## Start Provided material
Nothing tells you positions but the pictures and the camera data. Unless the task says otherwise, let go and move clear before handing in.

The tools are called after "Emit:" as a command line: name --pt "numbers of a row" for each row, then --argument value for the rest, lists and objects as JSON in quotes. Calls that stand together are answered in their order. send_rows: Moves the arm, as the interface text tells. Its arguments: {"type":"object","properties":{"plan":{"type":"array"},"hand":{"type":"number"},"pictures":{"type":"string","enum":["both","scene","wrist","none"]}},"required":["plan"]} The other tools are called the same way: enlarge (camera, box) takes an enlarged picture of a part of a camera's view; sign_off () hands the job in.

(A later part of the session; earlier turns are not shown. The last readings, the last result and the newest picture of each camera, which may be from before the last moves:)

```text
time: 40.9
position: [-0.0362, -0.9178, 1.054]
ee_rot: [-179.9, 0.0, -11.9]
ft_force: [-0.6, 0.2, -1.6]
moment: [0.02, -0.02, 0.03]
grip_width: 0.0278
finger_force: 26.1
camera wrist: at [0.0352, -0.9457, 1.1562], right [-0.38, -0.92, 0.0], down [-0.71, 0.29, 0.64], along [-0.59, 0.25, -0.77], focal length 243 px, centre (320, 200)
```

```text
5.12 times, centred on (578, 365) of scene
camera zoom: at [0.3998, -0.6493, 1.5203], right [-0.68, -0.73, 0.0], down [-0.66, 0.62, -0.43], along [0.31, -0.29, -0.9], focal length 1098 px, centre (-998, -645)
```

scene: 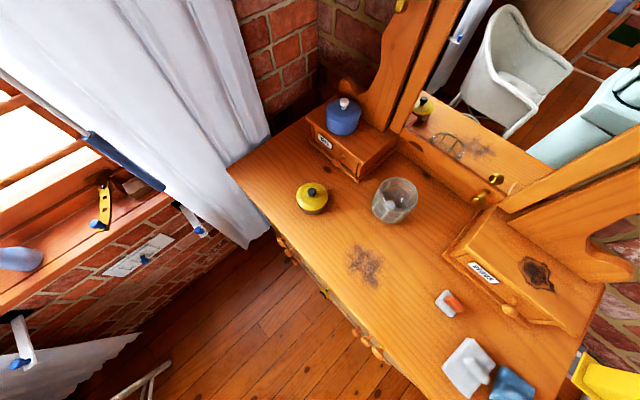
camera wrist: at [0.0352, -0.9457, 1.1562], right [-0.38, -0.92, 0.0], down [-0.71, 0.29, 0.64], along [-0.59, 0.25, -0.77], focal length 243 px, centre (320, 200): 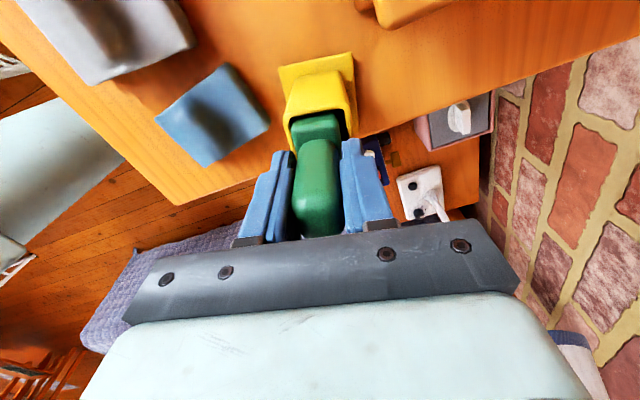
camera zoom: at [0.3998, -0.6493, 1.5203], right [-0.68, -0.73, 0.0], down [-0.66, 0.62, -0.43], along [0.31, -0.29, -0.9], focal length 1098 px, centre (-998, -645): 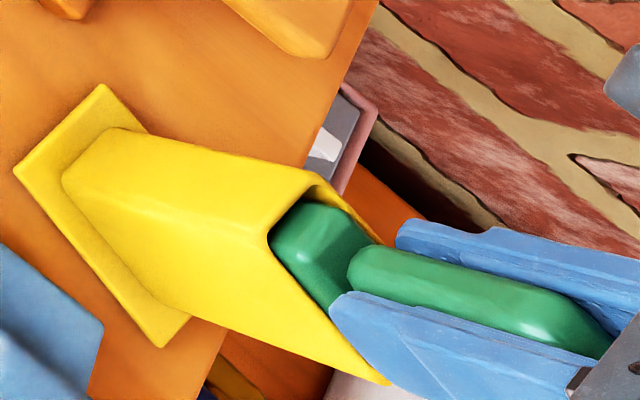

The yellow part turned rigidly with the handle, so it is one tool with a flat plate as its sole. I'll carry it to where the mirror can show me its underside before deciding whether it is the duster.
## End Provided material
Copy the data character for character, but drop all pictures from the copy. Format the lines as a JSON array of strings and drop empty lines.

[
  "Nothing tells you positions but the pictures and the camera data. Unless the task says otherwise, let go and move clear before handing in.",
  "The tools are called after \"Emit:\" as a command line: name --pt \"numbers of a row\" for each row, then --argument value for the rest, lists and objects as JSON in quotes. Calls that stand together are answered in their order. send_rows: Moves the arm, as the interface text tells. Its arguments: {\"type\":\"object\",\"properties\":{\"plan\":{\"type\":\"array\"},\"hand\":{\"type\":\"number\"},\"pictures\":{\"type\":\"string\",\"enum\":[\"both\",\"scene\",\"wrist\",\"none\"]}},\"required\":[\"plan\"]} The other tools are called the same way: enlarge (camera, box) takes an enlarged picture of a part of a camera's view; sign_off () hands the job in.",
  "(A later part of the session; earlier turns are not shown. The last readings, the last result and the newest picture of each camera, which may be from before the last moves:)",
  "```text",
  "time: 40.9",
  "position: [-0.0362, -0.9178, 1.054]",
  "ee_rot: [-179.9, 0.0, -11.9]",
  "ft_force: [-0.6, 0.2, -1.6]",
  "moment: [0.02, -0.02, 0.03]",
  "grip_width: 0.0278",
  "finger_force: 26.1",
  "camera wrist: at [0.0352, -0.9457, 1.1562], right [-0.38, -0.92, 0.0], down [-0.71, 0.29, 0.64], along [-0.59, 0.25, -0.77], focal length 243 px, centre (320, 200)",
  "```",
  "```text",
  "5.12 times, centred on (578, 365) of scene",
  "camera zoom: at [0.3998, -0.6493, 1.5203], right [-0.68, -0.73, 0.0], down [-0.66, 0.62, -0.43], along [0.31, -0.29, -0.9], focal length 1098 px, centre (-998, -645)",
  "```",
  "scene: ",
  "camera wrist: at [0.0352, -0.9457, 1.1562], right [-0.38, -0.92, 0.0], down [-0.71, 0.29, 0.64], along [-0.59, 0.25, -0.77], focal length 243 px, centre (320, 200): ",
  "camera zoom: at [0.3998, -0.6493, 1.5203], right [-0.68, -0.73, 0.0], down [-0.66, 0.62, -0.43], along [0.31, -0.29, -0.9], focal length 1098 px, centre (-998, -645): ",
  "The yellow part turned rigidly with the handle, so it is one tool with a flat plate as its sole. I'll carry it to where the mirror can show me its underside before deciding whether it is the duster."
]